The RN and the NFP came out on top in the first round and will see their numbers grow in the French Parliament. The political configuration of the National Assembly after the second round on July 7 remains very uncertain due to the proliferation of three-way races.

The final result will depend on the withdrawal strategies that are being clarified and aim to reduce the number of RN elected officials by withdrawing candidates who come in third place if the RN is leading (an approach adopted by the main parties constituting the New People’s Front, and to some extent by Ensemble!). Confirmation of adherence to this approach in each constituency and the question of vote transfers remain uncertain. The scenario of an absolute majority for the RN has become less likely and now seems very improbable for the NFP. Note that no new dissolution can occur before July 2025!

Our central scenario assumes only a relative majority for the RN or the NFP, thus preventing the implementation of significant expenditures and favoring continuity with the European Union. We do not overlook the risk of increased social tensions.

Polls conducted by institutes point on average to the absence of an absolute majority for the RN bloc(between 230 and 280 seats according to Ipsos), a second place for the NFP (between 125 and 165 seats), 70 to 100 seats for “Ensemble!”, and 41 to 61 seats for Les Républicains/Divers Droite, with the remainder distributed among other parties. Without an absolute majority, it is likely that the RN bloc will seek to rally right-wing elected officials who did not join this bloc for the first round of the legislative elections, although it is difficult to anticipate their success.

The ability to form a government if the RN is far ahead but without an absolute majority would raise the question of the country’s governability. It would indeed be very difficult to form a stable bloc that would then have to include all other parties. Conversely, a scenario of an absolute majority for the RN, or even the NFP, cannot be excluded at this stage, political and social uncertainty (social unrest, or even blockages) remains very high.

However, the programs of the two leading blocs have been watered down and are intended to be “funded.” Their commitment to not breaking with the EU institutions and rules seems assured. Additionally, several safeguards exist on the political level:

  • The President of the Republic, who continues to indicate his intention to complete his term in 2027, will retain his veto power on certain reserved areas (notably Defense and Foreign and European Affairs), including within the European Union where he sits, with other heads of state, in the European Council.
  • The Senate also retains a limiting role, particularly in its ability to oppose any constitutional modification (also subject to the Constitutional Council’s oversight).
  • In the absence of a budget agreement, the continuation of identical funding each month also reduces the risk of a complete halt of French public services, unlike what can happen in the United States with the “shutdown.”

Beyond these aspects, the key will be the financial markets’ response.

Financial markets played a particularly effective role in 2022 against Liz Truss’s program (which planned massive unfunded budgetary expenditures) as the sharp rise in British sovereign rates quickly undermined this policy and even the government, ultimately replaced in less than two months to restore the UK’s fiscal credibility.
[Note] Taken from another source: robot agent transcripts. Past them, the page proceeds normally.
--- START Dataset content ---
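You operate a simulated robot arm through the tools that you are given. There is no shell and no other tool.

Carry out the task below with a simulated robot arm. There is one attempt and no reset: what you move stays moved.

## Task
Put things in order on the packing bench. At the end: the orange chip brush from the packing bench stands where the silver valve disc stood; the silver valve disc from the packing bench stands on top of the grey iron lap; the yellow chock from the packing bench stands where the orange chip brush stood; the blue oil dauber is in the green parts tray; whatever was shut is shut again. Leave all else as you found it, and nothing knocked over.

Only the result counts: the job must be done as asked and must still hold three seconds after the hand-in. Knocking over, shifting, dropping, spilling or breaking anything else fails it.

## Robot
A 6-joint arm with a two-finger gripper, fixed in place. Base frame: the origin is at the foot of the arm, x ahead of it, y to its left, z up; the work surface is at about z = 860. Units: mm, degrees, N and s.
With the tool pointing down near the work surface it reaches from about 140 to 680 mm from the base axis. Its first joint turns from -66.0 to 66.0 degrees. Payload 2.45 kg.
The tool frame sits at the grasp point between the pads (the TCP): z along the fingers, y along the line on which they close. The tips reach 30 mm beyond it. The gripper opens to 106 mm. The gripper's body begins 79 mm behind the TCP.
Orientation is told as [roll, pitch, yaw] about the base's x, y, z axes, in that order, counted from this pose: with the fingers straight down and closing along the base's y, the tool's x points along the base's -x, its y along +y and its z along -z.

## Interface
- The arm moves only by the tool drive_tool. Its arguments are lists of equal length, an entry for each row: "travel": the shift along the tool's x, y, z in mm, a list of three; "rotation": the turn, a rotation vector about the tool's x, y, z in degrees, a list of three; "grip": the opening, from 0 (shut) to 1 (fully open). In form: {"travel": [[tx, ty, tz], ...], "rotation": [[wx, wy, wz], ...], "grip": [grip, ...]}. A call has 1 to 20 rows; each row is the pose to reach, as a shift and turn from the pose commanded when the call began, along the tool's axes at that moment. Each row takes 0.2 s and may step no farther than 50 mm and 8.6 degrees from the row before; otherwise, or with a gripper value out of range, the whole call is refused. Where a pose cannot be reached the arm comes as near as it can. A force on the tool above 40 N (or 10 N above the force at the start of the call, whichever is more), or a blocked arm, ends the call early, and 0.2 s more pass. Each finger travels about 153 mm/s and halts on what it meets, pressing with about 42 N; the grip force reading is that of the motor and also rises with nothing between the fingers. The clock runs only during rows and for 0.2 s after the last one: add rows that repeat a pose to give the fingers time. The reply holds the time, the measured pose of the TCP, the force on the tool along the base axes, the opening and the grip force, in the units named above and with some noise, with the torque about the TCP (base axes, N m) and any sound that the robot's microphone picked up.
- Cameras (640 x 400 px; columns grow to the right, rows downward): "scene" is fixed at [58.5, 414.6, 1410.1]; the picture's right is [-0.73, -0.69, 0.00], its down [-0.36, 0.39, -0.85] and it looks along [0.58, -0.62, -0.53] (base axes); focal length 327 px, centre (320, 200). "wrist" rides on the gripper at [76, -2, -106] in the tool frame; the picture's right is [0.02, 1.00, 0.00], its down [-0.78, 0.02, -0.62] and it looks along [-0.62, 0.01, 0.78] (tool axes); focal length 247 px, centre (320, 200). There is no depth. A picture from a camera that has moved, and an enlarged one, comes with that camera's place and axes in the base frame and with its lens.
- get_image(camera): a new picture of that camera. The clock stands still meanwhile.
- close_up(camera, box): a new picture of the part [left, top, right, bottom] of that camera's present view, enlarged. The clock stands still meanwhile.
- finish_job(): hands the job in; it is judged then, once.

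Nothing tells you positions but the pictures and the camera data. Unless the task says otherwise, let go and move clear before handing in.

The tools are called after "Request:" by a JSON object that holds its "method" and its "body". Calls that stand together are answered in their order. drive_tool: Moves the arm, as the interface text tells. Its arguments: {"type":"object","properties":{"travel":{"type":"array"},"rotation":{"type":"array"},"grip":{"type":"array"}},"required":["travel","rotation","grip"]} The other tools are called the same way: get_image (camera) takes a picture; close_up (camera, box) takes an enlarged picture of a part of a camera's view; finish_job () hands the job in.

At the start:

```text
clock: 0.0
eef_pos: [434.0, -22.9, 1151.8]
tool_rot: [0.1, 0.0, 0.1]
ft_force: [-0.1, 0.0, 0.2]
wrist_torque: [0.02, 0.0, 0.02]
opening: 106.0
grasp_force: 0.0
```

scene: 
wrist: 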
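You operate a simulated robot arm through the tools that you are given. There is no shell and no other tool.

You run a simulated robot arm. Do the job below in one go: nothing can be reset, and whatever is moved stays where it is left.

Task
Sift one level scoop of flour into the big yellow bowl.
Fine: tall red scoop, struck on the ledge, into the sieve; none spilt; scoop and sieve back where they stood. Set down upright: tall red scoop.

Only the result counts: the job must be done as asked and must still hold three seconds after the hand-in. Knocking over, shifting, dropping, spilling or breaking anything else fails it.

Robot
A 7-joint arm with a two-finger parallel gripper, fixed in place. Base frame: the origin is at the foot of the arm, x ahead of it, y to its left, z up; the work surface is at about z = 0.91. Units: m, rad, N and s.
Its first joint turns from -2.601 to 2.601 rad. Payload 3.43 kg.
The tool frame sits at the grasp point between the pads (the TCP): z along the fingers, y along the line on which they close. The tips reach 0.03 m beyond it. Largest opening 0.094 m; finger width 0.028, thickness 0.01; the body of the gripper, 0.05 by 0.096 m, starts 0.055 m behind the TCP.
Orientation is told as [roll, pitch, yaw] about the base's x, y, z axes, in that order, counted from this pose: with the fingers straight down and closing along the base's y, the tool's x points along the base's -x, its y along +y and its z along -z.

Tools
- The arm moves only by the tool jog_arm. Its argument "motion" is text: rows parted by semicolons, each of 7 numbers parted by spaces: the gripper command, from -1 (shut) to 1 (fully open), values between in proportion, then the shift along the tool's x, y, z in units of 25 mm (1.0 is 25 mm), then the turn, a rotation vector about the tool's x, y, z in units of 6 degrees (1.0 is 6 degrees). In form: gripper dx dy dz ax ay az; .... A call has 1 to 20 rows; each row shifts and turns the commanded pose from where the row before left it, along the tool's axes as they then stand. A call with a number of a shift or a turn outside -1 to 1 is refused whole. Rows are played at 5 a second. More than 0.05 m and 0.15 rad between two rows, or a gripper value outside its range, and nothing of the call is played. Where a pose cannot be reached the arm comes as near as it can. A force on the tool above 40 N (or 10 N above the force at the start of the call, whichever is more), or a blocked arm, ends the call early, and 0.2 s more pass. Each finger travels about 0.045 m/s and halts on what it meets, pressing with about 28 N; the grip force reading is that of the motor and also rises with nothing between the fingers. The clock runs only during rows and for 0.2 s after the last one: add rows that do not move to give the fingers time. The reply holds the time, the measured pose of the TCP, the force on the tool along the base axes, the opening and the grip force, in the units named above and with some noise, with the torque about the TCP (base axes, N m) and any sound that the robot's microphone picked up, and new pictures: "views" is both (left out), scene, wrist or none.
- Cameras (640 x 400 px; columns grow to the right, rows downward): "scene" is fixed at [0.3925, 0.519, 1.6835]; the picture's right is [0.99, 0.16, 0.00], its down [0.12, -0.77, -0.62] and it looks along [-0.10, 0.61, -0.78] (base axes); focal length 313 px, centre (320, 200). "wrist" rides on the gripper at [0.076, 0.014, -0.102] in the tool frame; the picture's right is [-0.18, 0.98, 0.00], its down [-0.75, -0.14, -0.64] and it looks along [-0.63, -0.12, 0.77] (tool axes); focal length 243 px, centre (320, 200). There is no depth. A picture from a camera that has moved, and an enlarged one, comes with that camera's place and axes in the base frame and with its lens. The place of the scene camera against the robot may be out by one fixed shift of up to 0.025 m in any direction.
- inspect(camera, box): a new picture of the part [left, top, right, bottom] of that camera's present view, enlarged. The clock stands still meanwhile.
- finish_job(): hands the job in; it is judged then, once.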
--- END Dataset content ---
In 2018, Matteo Salvini’s rise to power in Italy triggered a financial market crisis, exacerbated by concerns about the new government’s economic and budgetary policy. Salvini, leader of the League, promised bold and costly reforms, including tax cuts and increased public spending, raising fears about the sustainability of Italy’s debt.

Italian spreads (versus Germany) between 2016 and 2019.

Sources : Bloomberg, Groupe Richelieu

In 2022, in Italy, G. Meloni, for her part, did not make the same mistakes as her predecessor, quickly softening her program, reassuring investors about the absence of a break with the EU and, by extension, the sustainability of public finances.

Italian spreads (versus Germany) between 2022 and 2023.

Sources : Bloomberg, Groupe Richelieu

We understand the “crisis experience” of governments vis-à-vis markets, which allows them to adapt their demands… in a second stage.

Even though the most likely scenario remains that of a form of governmental inertia, with only a relative majority for the RN and a weak ability to implement announced measures, markets could test their resolve after the elections.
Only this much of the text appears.